Markov random fields, geostatistics, and matrix-free computation

Event Date: 

Wednesday, April 18, 2018 - 3:30pm

Event Date Details: 

Refreshments at 3:15 pm

Event Location: 

  • Sobel Seminar Room; South Hall 5607F
  • Department Seminar Series


Debashis Mondal (Oregon State University, Statistics Department)
Web page:


Markov random fields, geostatistics, and matrix-free computation


Since their introduction in statistics through the seminal works of
Julian Besag, Gaussian Markov random fields have become central to
spatial statistics, with applications in agriculture, epidemiology,
geology, image analysis and other areas of environmental science.
Specified by a set of conditional distributions, these Markov random
fields provide a very rich and flexible class of spatial processes,
and their adaptability to fast statistical calculations, including
those based on Markov chain Monte Carlo computations, makes them very
attractive to statisticians.
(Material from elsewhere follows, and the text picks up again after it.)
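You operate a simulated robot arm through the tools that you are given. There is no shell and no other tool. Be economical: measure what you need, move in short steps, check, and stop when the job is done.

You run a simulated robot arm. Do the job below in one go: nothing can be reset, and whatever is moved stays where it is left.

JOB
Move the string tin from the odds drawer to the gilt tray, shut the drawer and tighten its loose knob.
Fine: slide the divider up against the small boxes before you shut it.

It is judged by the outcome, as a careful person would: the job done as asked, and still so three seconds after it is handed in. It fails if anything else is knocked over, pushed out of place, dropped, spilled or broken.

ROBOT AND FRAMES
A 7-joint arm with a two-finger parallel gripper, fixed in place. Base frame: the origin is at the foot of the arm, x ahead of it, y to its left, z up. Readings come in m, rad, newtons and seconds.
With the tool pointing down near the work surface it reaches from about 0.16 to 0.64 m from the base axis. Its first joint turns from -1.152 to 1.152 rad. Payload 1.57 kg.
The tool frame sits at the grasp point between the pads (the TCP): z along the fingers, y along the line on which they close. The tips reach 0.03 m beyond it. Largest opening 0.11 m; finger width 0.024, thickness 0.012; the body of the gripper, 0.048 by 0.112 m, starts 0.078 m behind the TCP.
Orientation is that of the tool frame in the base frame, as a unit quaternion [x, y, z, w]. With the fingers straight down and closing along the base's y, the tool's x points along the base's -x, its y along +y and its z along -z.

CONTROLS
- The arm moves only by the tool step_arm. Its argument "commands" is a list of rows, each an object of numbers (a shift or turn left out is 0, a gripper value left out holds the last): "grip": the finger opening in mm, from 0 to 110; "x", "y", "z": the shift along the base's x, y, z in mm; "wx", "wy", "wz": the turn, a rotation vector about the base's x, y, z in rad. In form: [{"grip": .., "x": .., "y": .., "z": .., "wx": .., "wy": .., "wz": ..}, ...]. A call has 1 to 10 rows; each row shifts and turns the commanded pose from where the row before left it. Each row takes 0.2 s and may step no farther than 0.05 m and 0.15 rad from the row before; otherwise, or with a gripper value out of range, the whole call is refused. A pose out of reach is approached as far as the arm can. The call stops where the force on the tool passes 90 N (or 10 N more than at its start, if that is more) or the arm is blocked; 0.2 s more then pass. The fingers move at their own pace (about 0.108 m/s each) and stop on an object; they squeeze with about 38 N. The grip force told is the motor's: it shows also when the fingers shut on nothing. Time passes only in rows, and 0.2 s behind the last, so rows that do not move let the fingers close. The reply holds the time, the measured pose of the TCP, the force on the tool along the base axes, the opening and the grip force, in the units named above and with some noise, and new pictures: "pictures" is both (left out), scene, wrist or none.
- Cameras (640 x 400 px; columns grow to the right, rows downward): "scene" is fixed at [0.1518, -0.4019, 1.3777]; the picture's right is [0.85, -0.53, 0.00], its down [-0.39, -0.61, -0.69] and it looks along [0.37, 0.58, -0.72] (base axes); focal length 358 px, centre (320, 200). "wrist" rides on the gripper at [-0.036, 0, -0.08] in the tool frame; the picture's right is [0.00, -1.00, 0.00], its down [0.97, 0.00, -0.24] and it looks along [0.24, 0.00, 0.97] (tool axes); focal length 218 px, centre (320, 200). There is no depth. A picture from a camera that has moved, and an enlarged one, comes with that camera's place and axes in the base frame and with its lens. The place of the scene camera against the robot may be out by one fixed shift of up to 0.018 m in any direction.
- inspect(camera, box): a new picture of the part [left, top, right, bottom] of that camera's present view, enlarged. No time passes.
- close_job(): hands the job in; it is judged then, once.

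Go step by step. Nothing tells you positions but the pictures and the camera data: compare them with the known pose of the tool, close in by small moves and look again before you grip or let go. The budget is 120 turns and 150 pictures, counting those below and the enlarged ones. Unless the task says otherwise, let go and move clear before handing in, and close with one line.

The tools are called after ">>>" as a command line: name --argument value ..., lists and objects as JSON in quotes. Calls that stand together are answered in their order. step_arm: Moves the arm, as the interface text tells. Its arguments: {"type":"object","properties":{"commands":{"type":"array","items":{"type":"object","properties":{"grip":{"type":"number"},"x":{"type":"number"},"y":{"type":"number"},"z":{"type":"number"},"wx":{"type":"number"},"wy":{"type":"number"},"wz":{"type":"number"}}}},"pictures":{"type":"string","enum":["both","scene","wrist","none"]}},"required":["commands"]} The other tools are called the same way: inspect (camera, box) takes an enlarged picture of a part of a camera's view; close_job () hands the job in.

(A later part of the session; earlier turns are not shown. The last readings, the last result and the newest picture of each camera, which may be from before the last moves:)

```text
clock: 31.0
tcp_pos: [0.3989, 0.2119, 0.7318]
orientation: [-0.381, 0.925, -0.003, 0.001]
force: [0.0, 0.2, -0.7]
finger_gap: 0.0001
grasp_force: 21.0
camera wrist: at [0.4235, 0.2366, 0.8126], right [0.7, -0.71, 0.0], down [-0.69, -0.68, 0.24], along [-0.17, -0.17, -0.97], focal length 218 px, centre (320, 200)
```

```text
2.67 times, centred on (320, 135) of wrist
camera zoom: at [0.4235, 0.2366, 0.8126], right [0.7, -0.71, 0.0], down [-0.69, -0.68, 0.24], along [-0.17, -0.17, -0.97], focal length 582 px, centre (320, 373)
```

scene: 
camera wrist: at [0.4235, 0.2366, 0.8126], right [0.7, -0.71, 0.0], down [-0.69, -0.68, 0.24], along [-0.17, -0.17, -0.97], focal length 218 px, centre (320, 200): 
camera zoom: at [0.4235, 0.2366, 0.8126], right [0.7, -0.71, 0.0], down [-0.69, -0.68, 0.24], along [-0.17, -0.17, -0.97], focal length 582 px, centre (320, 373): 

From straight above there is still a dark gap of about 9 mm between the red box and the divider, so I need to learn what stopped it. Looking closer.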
In recent years, new perspectives have
emerged in connecting Gaussian Markov random fields with
geostatistical models, and in advancing vast statistical computations.
In this talk, I will briefly discuss the scaling limit of
lattice-based Gaussian Markov random fields, namely,  the de Wijs
process that originates in the famous work of George Matheron on gold
mines in South Africa. I will then explore how this continuum limit
connection holds out further possibilities to fit a wide range of new
continuum models by using Gaussian Markov random fields. The main
focus of the talk will be on matrix-free computation for these models.
In particular, for spatial mixed linear models, I will present
frequentist residual maximum likelihood inference via matrix-free
h-likelihood computation. I will draw applications both from
areal-unit and point-referenced spatial data.

The work resulted from collaborations with (late) Julian Besag, and
Ph.D.students Somak Dutta (former) and Chunxiao Wang (current).